Some particular application areas will continue to drive kernel development. Web serving has always been an interesting problem, because it’s the one real application that is really kernel intensive. In a way, Web serving has been dangerous for me, because I get so much feedback from the community using Linux as a Web serving platform that I could easily end up optimizing only for Web serving. I have to keep in mind that Web serving is an important application but not everything.

I want Linux to be on the cutting edge, and even a bit past the edge, because what’s past the edge today is what’s on your desktop tomorrow. In the near future, areas for development are clustering, Symmetric Multi-Processing (SMP), and embedded systems. But at this point, the most exciting developments for Linux will happen in user space, not kernel space. The changes in the kernel will seem small compared to what’s happening further out in the system.

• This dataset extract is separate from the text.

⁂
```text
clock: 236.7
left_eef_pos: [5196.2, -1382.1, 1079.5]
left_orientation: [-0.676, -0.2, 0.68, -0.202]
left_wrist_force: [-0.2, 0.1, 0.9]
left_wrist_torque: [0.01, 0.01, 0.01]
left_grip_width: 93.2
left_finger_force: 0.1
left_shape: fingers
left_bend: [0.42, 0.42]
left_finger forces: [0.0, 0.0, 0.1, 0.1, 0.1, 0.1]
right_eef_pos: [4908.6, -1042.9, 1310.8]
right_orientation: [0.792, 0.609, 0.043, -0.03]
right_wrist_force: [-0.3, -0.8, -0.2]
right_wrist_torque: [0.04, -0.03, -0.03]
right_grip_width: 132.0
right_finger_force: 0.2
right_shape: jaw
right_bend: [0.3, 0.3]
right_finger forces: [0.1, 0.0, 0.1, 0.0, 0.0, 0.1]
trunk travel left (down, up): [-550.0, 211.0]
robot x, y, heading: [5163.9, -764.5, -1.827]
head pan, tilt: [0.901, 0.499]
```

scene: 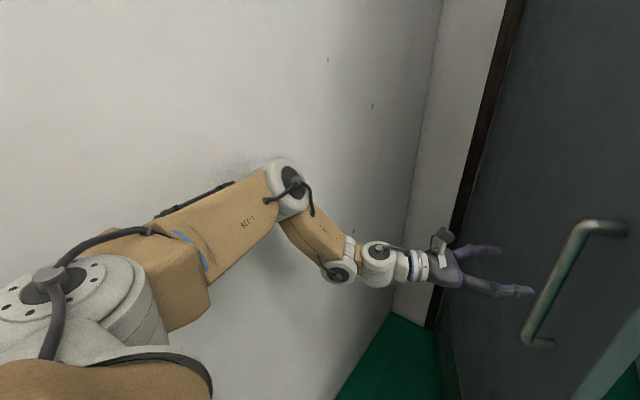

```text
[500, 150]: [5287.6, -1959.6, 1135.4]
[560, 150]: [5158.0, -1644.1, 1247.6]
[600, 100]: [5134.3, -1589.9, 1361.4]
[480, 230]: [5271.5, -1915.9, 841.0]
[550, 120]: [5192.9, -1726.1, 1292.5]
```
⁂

From this perspective, where the Linux kernel will be isn’t as interesting a question as what features will be in Red Hat 17.5 or where Wine (the Windows emulator) is going to be in a few years.


The most exciting developments for Linux will happen in user space, not kernel space. The changes in the kernel will seem small compared to what’s happening further out in the system.


In 15 years, I expect somebody else to come along and say, hey, I can do everything that Linux can do but I can be lean and mean about it because my system won’t have 20 years of baggage holding it back. They’ll say Linux was designed for the 80386 and the new CPUs are doing the really interesting things differently. Let’s drop this old Linux stuff. This is essentially what I did when creating Linux. And in the future, they’ll be able to look at our code, use our interfaces, and provide binary compatibility, and if all that happens I’ll be happy.